## Written request
Extract from the text the words running from "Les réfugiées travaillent" to "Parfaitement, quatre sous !".

>> START Text

La Charité, c’est le meurtre !


Le Père Peinard du 4 juillet 1897Série 2, numéro 37 (p. 3).

La Charité, c’est le Meurtre !


Rue Fessart, en haut de Belleville, y a un cochon d’asile où sont reçues à bras ouverts les pauvres bougresses dans la débine.

Très probablement, les bons bougres, vous avez reluqué à diverses reprises dans les quotidiens, des tartines pommadeuses au sujet de cet asile.

C’était du chiquet, nom de dieu !

Je vas vous le prouver : sachez d’abord que, sur les deux cents pauvres bougresses qui y sont habituellement réfugiées, y en a bien cent cinquante qui ont un polichinelle dans le tiroir.

Les pauvres travaillent à la repopulation de la France, — mais comme les grosses légumes s’en foutent, les malheureuses enceintrées n’en sont que d’avantage mistouflières.

Alors, ne sachant comment se tirer d’affaire, elles font un plongeon dans le bagne de la rue Fessart.

Ah, mille dieux, quel bagne et quelle misère !

Les réfugiées travaillent depuis sept heures et demie du matin jusqu’à six heures du soir, — et il ne faut foutre pas qu’elles musardent !

En retour, l’administrance de l’asile leur aboule, — en guise de salaire, — quatre sous par jour.

Parfaitement, quatre sous !

Et ces quatre pétards, on se borne à les leur faire voir…, les pauvres frangines ne les touchent qu’à leur sortie.

Seules les piqueuses à la machine sont un tantinet privilégiées : elles gagnent six sous par jour.

Or, les bons fieux, n’allez pas supposer que les pauvrettes gagnent leur maigre journée à se rouler les pouces.

Fichtre non ! Elles confectionnent de la lingerie pour les magasins de nouveautés, — et l’administrance de l’asile sait se faire casquer.

Turellement, les réfugiées sont nourries, — mais comment !… Elles bouffent des patates et des fayots, des fayots et des patates…, et c’est à peu près tout. Si seulement c’était cuisiné potablement. Ah ouat ! On leur sert des ratatouilles à faire refouler et vomir un cochon !

>> END Text
>> START Data

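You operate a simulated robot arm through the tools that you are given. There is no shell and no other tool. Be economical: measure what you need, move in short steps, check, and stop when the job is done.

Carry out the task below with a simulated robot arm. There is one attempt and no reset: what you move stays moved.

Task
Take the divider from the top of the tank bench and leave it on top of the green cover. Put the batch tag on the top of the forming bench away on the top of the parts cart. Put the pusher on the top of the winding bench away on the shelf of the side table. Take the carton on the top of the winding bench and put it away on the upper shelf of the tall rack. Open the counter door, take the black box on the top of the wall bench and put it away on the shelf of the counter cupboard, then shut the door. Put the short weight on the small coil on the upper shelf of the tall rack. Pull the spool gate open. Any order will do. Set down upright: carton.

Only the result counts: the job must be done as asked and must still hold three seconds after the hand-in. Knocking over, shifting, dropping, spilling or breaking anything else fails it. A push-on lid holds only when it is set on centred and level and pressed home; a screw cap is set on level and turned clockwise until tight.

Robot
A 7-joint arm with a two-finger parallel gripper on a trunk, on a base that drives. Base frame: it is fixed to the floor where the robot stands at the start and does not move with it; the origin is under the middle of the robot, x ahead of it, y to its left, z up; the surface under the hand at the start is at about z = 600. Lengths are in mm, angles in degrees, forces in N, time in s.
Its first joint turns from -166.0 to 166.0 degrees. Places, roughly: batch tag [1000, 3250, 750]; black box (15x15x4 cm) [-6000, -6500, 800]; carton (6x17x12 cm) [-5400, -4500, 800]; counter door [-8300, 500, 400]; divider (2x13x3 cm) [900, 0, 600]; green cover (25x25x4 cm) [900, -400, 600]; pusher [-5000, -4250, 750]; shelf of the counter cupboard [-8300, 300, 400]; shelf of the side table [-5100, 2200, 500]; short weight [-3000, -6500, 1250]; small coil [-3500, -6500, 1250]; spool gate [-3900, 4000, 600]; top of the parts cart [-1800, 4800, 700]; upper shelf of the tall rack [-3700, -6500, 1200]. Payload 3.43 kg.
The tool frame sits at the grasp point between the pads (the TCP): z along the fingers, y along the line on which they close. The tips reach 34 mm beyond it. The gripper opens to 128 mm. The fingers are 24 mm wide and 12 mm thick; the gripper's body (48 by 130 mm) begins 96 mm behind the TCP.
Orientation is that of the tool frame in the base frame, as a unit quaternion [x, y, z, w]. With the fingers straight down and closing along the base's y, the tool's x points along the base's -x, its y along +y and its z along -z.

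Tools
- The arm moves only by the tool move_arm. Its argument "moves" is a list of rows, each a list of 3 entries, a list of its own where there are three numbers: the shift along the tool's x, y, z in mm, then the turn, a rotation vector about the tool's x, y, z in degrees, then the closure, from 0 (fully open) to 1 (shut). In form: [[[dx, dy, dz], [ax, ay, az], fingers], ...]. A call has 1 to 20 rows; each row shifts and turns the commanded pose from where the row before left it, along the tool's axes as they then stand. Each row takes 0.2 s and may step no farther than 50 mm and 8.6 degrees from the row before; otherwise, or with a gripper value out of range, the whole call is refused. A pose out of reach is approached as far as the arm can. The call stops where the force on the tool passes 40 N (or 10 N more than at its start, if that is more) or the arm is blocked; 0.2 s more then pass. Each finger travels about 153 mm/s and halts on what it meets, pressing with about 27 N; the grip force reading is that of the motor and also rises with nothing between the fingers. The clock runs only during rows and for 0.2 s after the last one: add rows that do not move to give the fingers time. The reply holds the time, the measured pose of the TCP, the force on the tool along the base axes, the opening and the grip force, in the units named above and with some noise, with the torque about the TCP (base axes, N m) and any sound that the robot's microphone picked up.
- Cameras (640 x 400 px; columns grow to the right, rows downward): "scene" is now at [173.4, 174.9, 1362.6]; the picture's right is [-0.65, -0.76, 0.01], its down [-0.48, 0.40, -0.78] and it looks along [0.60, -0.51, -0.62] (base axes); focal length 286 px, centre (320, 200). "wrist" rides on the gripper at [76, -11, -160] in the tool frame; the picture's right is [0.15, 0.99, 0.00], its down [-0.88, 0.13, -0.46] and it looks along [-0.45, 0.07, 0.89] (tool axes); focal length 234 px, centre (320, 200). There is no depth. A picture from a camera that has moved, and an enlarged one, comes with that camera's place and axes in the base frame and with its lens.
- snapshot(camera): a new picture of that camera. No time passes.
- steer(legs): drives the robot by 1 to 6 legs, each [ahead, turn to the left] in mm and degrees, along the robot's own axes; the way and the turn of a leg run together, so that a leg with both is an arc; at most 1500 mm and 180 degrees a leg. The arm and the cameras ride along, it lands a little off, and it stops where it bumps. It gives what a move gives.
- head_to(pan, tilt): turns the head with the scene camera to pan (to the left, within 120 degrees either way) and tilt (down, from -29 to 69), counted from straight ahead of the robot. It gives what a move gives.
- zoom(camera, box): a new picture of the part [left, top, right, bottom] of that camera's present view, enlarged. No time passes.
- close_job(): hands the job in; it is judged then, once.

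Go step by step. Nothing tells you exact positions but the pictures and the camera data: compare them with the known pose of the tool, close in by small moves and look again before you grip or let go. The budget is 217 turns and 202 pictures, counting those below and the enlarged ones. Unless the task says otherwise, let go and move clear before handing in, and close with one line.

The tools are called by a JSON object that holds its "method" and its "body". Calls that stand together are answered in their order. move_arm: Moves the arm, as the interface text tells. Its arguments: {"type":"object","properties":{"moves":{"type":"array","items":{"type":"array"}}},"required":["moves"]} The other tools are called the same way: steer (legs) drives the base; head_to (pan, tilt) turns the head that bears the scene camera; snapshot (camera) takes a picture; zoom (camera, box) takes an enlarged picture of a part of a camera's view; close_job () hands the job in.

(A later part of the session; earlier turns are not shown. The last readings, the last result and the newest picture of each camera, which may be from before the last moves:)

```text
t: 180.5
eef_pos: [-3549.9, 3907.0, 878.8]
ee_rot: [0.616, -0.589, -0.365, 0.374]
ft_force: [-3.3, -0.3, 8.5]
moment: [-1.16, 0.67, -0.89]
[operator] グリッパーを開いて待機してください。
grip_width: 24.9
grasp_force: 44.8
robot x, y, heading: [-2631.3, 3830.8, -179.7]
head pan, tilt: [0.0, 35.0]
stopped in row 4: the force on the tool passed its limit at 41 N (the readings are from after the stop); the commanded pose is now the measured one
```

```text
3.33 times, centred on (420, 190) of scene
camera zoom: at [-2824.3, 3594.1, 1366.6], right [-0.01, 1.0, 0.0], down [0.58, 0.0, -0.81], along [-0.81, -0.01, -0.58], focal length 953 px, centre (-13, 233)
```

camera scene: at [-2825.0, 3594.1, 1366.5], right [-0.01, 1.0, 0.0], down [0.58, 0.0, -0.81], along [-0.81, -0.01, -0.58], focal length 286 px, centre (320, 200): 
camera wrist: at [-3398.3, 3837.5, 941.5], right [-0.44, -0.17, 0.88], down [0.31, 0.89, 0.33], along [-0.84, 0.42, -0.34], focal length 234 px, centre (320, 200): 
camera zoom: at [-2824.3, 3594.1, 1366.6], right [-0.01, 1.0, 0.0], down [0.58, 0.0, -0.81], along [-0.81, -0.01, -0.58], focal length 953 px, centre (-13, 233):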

>> END Data

## Result of this exercise
Les réfugiées travaillent depuis sept heures et demie du matin jusqu’à six heures du soir, — et il ne faut foutre pas qu’elles musardent !

En retour, l’administrance de l’asile leur aboule, — en guise de salaire, — quatre sous par jour.

Parfaitement, quatre sous !